Physics-informed approach for exploratory Hamilton--Jacobi--Bellman equations via policy iterations

TL;DR

This paper introduces a mesh-free, physics-informed neural network framework for solving complex stochastic control problems, demonstrating high accuracy and scalability in high-dimensional and nonlinear systems without spatial discretization.

Contribution

It develops a novel mesh-free policy iteration method using PINNs for entropy-regularized stochastic control, with detailed error analysis and validation on high-dimensional and nonlinear benchmarks.

Findings

Effective in high-dimensional control tasks (5D and 10D).

Achieves high accuracy and robustness across benchmarks.

No spatial discretization needed, enabling scalability.

Abstract

We propose a mesh-free policy iteration framework based on physics-informed neural networks (PINNs) for solving entropy-regularized stochastic control problems.
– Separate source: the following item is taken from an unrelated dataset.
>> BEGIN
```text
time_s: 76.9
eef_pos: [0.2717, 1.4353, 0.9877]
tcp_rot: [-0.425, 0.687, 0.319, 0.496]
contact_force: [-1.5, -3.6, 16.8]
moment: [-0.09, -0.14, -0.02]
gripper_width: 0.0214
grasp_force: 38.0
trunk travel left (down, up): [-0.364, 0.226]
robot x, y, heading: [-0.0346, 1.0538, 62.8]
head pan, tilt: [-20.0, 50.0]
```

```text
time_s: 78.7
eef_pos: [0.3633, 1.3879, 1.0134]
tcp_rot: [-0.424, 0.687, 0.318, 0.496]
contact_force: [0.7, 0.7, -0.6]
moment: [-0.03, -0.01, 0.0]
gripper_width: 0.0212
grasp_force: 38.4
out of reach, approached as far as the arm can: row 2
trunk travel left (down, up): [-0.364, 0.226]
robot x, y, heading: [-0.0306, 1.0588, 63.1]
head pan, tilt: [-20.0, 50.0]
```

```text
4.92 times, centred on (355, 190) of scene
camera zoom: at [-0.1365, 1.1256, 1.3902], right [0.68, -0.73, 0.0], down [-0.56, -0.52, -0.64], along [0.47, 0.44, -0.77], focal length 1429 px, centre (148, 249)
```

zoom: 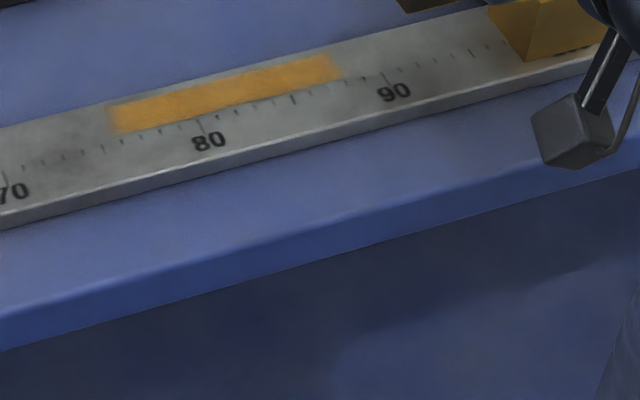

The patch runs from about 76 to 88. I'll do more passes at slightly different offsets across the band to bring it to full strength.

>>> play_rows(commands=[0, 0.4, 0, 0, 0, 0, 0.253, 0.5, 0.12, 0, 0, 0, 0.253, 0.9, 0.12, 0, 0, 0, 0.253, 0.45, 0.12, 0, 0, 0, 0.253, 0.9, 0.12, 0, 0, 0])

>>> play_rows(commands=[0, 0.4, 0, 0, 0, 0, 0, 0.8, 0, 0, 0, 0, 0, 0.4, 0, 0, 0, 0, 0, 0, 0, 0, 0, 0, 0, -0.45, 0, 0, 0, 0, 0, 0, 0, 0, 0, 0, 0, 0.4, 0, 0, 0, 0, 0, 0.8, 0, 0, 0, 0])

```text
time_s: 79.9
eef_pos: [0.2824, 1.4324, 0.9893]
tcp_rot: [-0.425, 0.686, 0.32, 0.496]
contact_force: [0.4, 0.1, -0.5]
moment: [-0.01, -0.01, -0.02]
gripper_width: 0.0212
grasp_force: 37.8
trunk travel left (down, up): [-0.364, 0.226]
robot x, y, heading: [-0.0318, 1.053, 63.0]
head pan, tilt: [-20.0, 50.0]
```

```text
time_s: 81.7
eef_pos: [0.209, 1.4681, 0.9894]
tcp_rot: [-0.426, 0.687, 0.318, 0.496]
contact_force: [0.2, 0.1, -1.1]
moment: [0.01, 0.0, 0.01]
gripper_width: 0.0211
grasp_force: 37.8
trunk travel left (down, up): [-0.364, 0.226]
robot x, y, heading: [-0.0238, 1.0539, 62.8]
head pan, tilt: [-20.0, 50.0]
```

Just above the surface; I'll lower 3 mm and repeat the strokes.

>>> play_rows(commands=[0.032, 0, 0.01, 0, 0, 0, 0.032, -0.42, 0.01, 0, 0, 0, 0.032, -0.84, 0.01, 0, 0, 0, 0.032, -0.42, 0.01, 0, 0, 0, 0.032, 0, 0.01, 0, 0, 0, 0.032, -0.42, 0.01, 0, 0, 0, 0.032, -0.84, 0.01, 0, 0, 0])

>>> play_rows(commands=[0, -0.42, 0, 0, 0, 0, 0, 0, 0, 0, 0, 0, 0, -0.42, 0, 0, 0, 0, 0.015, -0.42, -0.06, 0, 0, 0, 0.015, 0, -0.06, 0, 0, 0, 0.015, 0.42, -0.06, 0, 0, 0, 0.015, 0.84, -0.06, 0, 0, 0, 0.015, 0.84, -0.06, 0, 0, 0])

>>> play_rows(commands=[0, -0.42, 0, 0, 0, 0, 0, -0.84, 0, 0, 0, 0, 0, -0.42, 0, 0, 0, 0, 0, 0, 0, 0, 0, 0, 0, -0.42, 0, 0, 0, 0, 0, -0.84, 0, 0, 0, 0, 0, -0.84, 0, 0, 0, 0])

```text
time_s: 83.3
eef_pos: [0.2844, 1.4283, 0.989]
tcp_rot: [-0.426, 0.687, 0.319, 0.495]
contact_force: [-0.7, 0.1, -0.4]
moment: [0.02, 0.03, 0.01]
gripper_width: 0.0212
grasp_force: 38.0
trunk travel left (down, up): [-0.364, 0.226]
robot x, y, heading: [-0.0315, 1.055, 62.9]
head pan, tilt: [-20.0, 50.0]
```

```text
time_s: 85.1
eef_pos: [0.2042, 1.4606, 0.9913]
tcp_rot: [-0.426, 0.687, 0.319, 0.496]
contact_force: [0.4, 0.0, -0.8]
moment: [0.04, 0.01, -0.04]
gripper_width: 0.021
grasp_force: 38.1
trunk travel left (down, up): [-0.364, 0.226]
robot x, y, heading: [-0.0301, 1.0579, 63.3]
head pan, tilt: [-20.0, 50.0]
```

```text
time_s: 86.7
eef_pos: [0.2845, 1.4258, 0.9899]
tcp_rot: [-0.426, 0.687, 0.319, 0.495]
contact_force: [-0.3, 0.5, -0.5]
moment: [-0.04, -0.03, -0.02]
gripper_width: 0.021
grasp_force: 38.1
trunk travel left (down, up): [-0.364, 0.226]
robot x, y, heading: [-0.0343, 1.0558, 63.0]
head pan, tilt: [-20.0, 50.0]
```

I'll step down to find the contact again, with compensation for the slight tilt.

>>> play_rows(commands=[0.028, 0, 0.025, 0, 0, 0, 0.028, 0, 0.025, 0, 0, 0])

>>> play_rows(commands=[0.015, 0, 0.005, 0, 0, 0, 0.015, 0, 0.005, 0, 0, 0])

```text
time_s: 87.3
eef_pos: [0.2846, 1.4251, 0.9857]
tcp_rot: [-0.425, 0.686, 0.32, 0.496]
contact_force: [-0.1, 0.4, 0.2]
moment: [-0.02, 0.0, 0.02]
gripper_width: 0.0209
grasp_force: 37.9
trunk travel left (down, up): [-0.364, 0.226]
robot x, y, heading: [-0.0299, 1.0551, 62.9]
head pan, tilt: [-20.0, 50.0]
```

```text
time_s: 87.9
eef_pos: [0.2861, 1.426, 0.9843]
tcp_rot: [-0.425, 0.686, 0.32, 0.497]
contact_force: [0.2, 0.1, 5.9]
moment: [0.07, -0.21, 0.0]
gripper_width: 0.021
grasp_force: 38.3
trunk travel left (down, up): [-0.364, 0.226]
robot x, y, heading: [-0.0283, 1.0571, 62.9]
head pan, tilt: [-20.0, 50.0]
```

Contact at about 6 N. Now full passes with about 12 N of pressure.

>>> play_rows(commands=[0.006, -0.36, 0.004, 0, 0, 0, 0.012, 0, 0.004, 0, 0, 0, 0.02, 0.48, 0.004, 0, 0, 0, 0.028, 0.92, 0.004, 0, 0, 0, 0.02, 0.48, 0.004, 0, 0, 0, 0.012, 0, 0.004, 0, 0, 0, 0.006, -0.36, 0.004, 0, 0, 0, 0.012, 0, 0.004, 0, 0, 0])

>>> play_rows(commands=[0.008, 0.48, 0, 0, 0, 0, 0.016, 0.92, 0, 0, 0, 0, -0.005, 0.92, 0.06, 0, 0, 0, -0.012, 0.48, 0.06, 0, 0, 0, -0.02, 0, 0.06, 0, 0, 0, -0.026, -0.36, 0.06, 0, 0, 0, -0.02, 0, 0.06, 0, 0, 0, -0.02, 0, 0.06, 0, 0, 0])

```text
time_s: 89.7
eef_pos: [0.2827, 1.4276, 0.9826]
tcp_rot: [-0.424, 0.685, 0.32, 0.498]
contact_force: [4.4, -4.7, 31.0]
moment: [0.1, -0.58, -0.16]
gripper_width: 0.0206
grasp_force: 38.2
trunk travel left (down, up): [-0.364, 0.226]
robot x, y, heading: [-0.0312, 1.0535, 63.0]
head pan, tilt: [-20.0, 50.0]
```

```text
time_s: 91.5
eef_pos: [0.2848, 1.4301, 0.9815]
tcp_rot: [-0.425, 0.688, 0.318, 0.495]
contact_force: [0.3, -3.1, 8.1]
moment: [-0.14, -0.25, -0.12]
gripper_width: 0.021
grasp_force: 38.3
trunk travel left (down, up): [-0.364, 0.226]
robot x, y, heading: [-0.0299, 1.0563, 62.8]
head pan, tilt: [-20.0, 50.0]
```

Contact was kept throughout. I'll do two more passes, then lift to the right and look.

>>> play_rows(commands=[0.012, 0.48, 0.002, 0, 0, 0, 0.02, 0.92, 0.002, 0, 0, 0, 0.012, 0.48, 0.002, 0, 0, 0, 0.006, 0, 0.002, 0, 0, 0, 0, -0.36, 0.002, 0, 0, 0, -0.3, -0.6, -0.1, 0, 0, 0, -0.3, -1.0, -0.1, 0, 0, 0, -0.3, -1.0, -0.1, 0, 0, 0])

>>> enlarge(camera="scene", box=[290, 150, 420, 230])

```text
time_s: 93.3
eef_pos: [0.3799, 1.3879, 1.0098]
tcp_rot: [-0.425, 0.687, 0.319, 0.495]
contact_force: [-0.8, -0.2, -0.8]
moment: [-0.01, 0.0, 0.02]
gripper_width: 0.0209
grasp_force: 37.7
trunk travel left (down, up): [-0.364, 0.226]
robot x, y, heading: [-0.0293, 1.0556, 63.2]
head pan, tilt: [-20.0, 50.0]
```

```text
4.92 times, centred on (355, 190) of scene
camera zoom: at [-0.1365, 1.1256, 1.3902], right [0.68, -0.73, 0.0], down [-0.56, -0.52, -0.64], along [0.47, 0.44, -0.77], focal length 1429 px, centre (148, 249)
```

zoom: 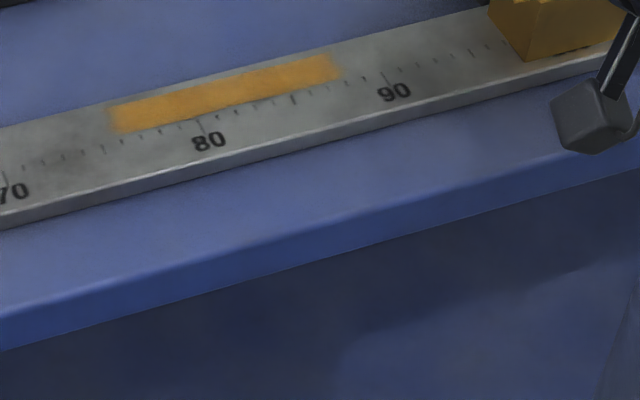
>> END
The method iteratively alternates between soft policy evaluation and improvement using automatic differentiation and neural approximation, without relying on spatial discretization. We present a detailed $L^2$ error analysis that decomposes the total approximation error into three sources: iteration error, policy network error, and PDE residual error. The proposed algorithm is validated with a range of challenging control tasks, including high-dimensional linear-quadratic regulation in 5D and 10D, as well as nonlinear systems such as pendulum and cartpole problems. Numerical results confirm the scalability, accuracy, and robustness of our approach across both linear and nonlinear benchmarks.